* [Exercise goal]: Report the count of lines below that include "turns", without any other text.
## Start Data lines
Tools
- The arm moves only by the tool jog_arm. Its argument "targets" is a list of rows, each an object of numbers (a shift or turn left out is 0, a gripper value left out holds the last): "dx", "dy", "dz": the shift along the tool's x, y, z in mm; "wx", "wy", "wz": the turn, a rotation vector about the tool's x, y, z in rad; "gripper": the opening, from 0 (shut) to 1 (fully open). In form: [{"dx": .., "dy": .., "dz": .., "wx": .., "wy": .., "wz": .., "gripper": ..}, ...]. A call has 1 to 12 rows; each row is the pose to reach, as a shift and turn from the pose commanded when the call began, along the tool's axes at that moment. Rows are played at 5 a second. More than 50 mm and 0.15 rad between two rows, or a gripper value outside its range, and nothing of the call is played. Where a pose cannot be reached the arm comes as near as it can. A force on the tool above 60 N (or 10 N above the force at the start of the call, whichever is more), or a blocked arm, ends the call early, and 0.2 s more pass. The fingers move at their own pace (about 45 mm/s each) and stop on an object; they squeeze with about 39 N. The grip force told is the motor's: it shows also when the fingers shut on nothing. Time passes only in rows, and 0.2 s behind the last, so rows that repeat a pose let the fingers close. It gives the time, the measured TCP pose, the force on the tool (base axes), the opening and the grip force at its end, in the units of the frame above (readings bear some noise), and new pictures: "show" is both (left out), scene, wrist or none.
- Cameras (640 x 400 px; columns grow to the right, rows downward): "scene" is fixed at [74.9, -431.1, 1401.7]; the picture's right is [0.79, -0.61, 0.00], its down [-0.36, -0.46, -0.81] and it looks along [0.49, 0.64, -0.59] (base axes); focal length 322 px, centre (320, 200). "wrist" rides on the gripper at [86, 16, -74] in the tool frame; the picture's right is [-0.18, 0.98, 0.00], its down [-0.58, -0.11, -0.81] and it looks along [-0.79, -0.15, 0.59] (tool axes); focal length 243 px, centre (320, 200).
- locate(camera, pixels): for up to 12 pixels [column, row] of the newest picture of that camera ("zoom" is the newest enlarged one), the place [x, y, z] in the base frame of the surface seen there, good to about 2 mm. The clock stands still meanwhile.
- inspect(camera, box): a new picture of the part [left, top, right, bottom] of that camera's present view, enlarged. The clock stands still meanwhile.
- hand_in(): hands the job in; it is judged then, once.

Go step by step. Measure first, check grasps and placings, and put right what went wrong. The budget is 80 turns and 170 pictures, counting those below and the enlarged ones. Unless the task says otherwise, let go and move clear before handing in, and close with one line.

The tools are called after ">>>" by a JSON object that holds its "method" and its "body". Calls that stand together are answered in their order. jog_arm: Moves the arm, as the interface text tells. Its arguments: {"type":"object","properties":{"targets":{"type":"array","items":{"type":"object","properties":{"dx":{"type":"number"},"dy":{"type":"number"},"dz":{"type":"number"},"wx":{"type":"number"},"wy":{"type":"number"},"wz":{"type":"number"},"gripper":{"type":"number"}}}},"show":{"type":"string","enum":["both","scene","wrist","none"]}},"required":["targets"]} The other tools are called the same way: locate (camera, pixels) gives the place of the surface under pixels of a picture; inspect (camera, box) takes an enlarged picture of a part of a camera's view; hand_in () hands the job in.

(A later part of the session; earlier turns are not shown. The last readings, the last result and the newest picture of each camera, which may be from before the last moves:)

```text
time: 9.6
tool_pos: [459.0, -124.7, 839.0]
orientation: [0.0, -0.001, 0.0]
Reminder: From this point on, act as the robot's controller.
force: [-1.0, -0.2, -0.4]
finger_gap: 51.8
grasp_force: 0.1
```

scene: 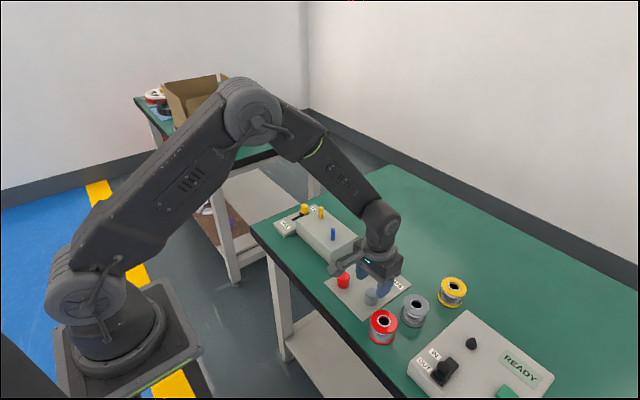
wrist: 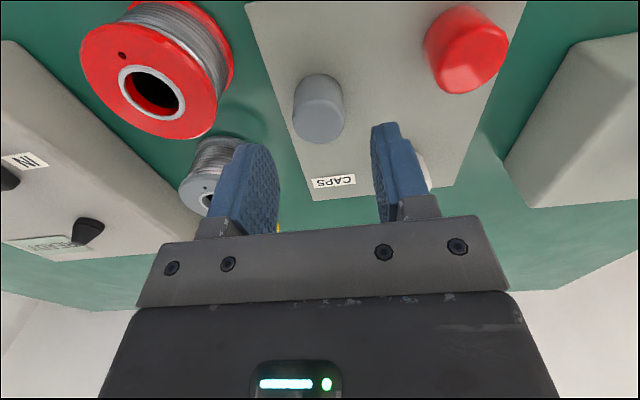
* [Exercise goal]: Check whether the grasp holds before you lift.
## End Data lines
* [Output below]: 2